Marot sympathiseerde met de Reformatie. Zijn eerste broodheer was een vrouw (Marguérite, zuster van Frans I, protectrice van kunstenaars èn protestanten). Tot tweemaal toe heeft Marot zijn carrière aan het Franse hof zèlf op het spel gezet. De eerste maal omdat hij betrapt werd op het eten van spek tijdens de vasten (1526)... tenminste zo staat dat meestal beschreven, maar het kan ook zijn manger le lard gewoon betekent dat hij 'de pineut was' voor iets anders. Hoe dan ook: dit kwam hem op gevangenisstraf te staan. Hij kwam er pas weer uit, doordat hij een meesterlijke klaagbrief aan zijn broodheer, koning Frans I, stuurde, die het niet over z’n hart kon krijgen zijn meest begaafde en geliefde hofdichter in de kerker te laten wegrotten. De tweede maal is het op verbanning uitgelopen toen hij na de affaire van de 'placards' (een scheldplakkaat tegen de "paapsche mis") duidelijk werd geviseerd werd (1534). Hij vluchtte via Navarra (Marguérite !) naar Ferrara en dan naar Venetië. Calvijn vertoefde in die dagen in dezelfde onmstandigheden ook kortelings aan het hof van Ferrara en kan Marot daar zelfs hebben ontmoet.
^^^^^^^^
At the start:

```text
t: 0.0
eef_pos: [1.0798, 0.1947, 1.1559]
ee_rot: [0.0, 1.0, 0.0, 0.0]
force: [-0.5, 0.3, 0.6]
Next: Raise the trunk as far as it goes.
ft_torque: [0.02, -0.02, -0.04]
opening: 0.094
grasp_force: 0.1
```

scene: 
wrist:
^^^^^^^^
Pas eind 1536 keert hij terug naar Frankrijk.

Het meest tragische aan zijn levensloop (in notedop) vind ik echter, dat hij uiteindelijk nergens meer welkom was: voor het Franse hof was hij te protestants en voor het protestantse Genève (waar hij op invitatie van Calvijn in 1542 was terechtgekomen om verder te werken aan de psalmberijming) te hoofs. Of zijn levensstijl echt te werelds was voor Calvijn, zoals vaak wordt gezegd/geschreven, staat nergens beschreven. Wel is het zo dat hij eind 1543 Genève verlaten heeft. Na zijn dood (Turijn - september 1544) raakte hij als dichter ook nog eens op de achtergrond door de aanstormende "jonge honden" van La Pléiade, (Ronsard, Du Bellay, De Bäif c.s.).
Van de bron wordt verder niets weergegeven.